Catfish, I can’t tell you what it is.
“A shattering conclusion.” “The best Hitchcock film Hitchcock never directed.” These are a couple of the tag line quotes that appear in the trailer for “Catfish.” The movie poster tells us “Don’t let anyone tell you what it is.” Watch the trailer and it seems like this is going to be the next “The Blair Witch Project.” Really, go to You Tube and watch it right now. I’ll wait …
What do you think? It looks suspenseful and frightening, doesn’t it? Well, it ain’t, sister. The marketing department for “Hit the Ground Running Films” did a number on twisting this two-minute trailer around to make it seem like you are going to see the next big documentary thriller. What you will see is a study in social media and the human psyche that is using modern technology (such as Google Earth, Facebook and texting) to bring the story together.
“Catfish” is a documentary by three aspiring filmmakers. The story begins by introducing us to Nev Schulman who is the main focus of the story that his brother, Rel Schulman, and friend, Henry Joost, are producing and directing. Nev is a young, charismatic photographer in New York City. One of his photos he had published made it all the way to the Upper Peninsula of Michigan. This is where an 8-year-old girl named Abby sees the photograph; she draws a painting of it and sends it to Nev. As having been the father of an 8 year old myself, I could tell something was rotten in Denmark from the quality of work this child was producing.
Nev and Abby start a pen pal relationship via Facebook. Nev befriends Abby’s entire family on Facebook and even talks to her mom on the phone. He becomes close to Abby’s older, attractive sister, Megan, and starts having feelings for her over the phone. Hey, it happens. There is an accurate scene where a nervous Nev calls Megan for the first time. Within today’s culture of meeting people online, it is exactly how these phone calls play out. People meet online and text and e-mail back and forth until the day comes where they exchange phone numbers and there is an awkward human connection. It’s a norm for this generation and they will easily relate to Nev’s nervous behavior while tripping over his words when he is speaking to Megan.
Nev and the filmmakers start putting the clues together from Megan’s e-mails. Through some detective work on You Tube and other various sites they are slowly realizing that someone is playing them like a squeezebox. They get the bright idea to drive to Michigan to confront Abby, Megan and the rest of the family.
This is where the movie trailer leaves us hanging. After a long trip, the trio of filmmakers arrives at the barn by Megan’s house in the middle of the night. They peer inside the barn…and… and…sorry I can’t tell you what it is. I have an agreement with a movie poster. But, what I can tell you is that it’s not some 20 year old standing in the corner of a basement in an abandoned house in the woods. That has been done before. It’s not even startling, not in the sense that I would expect it to be.
The rest of the film spends its time explaining how Nev and his mystery solving team react to their findings. If you pay attention (and, it’s pretty easy to do) you can pick up on where the movie was going.

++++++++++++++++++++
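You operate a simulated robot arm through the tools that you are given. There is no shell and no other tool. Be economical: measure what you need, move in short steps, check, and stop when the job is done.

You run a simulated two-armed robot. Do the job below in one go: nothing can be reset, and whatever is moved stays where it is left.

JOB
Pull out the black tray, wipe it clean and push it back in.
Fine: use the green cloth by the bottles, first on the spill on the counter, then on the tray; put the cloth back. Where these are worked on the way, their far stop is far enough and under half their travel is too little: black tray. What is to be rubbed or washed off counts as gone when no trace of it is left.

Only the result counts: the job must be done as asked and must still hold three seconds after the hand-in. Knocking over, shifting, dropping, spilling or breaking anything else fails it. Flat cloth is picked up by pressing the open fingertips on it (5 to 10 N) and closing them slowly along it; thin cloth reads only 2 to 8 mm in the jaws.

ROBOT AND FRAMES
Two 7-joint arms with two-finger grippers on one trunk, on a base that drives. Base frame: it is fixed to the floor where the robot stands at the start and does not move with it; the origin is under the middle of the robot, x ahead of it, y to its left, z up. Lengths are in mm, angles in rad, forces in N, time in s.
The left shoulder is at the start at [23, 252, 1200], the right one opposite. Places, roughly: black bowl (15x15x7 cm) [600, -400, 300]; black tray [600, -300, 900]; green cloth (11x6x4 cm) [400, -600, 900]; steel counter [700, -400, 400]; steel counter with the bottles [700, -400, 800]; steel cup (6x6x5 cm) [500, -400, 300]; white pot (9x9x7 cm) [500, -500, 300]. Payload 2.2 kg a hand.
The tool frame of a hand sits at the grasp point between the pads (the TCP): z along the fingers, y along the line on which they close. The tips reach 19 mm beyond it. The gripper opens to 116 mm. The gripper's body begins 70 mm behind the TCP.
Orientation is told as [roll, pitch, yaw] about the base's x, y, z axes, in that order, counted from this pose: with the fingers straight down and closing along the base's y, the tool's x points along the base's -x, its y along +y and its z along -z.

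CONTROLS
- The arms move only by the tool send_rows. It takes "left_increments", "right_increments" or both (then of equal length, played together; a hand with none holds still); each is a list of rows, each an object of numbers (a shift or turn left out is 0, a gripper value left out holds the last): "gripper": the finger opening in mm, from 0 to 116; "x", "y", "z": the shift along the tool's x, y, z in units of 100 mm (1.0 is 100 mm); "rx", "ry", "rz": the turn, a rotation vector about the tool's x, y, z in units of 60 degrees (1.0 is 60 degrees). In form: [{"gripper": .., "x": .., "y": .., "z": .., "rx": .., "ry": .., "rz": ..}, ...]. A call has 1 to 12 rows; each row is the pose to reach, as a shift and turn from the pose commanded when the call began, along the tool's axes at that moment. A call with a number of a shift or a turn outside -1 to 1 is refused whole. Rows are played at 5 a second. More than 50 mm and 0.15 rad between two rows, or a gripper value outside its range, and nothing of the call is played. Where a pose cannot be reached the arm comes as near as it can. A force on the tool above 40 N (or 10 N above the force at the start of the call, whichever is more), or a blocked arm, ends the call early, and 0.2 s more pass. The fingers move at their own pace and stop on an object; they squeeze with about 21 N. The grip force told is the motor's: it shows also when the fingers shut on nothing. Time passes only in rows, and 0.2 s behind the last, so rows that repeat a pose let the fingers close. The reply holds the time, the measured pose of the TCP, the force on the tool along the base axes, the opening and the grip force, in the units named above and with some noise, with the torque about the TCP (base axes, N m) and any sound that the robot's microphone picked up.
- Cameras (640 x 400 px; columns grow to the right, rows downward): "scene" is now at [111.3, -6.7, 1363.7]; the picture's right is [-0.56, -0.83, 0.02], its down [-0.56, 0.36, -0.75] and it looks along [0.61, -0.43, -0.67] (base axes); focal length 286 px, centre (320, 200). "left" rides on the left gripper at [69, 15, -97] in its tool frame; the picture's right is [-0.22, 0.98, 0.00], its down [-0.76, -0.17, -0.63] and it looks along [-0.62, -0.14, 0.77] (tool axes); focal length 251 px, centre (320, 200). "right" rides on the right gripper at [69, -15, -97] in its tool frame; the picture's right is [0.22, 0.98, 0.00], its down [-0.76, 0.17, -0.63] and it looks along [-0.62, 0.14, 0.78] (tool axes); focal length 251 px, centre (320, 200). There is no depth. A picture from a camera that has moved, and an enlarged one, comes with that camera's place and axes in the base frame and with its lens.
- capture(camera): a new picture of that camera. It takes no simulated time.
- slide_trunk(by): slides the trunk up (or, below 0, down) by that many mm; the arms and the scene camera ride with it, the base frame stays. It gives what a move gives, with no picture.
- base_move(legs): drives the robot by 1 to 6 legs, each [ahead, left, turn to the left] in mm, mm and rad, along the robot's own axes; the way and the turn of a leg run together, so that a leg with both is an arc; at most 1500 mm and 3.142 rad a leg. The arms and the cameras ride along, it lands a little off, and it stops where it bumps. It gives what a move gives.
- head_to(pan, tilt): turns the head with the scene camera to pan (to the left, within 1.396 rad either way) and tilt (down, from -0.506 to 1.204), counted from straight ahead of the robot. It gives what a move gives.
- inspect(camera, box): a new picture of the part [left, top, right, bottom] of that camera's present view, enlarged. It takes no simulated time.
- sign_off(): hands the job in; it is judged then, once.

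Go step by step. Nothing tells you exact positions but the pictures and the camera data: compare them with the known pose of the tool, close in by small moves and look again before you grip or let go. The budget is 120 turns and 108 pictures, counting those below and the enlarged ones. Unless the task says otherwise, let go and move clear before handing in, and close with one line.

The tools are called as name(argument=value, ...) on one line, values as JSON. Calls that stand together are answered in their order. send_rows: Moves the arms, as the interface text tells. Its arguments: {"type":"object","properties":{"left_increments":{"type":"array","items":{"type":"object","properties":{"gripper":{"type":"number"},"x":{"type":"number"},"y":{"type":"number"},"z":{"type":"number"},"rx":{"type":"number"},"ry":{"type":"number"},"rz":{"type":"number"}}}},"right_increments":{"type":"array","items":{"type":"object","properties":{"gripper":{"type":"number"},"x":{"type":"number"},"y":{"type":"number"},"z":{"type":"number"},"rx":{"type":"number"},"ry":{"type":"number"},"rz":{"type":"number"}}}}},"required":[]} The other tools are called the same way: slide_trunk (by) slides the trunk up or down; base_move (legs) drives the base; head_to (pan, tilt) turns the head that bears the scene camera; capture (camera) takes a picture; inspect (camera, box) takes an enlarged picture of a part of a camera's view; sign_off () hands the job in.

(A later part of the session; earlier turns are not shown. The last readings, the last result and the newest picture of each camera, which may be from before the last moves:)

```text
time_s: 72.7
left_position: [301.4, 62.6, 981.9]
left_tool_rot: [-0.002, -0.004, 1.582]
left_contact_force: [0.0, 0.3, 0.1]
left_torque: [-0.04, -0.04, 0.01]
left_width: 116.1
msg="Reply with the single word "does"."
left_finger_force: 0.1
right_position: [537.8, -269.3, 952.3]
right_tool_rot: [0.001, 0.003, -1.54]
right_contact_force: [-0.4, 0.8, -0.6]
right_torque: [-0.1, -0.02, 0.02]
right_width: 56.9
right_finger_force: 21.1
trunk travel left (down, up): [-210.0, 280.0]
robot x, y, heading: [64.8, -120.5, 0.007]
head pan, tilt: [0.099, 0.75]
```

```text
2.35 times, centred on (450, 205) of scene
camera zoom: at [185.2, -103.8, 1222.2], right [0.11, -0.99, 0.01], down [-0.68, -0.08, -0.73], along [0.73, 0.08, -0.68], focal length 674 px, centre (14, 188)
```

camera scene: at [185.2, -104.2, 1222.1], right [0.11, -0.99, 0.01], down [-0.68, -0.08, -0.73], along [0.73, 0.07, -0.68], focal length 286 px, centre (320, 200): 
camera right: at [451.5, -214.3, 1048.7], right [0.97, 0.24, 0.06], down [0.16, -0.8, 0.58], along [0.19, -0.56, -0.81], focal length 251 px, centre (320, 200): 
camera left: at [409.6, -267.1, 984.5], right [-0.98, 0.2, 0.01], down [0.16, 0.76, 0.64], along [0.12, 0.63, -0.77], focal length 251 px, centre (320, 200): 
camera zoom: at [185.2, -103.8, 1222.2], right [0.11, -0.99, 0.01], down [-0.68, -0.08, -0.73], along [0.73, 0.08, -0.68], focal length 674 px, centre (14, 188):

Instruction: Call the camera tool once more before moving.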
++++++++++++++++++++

There was no big “wow” moment nor was there “a shattering conclusion.” It was simply people explaining their actions on why they did what they did. At the end the audience is rewarded because the film’s title is explained. Trust me — the end does not justify the means.
Should you see this movie? Only if you want a movie that has a lot of build up and very little climax. It would fare better in a small, independent movie theater rather than on Megaplex screens. In fact, I could see a professor using this as a teaching tool in a Psychology 101 or Sociology 101 classroom. It made some valid points about how people can manipulate one another on the Internet. The point is well taken, because I certainly felt manipulated by the movie trailer.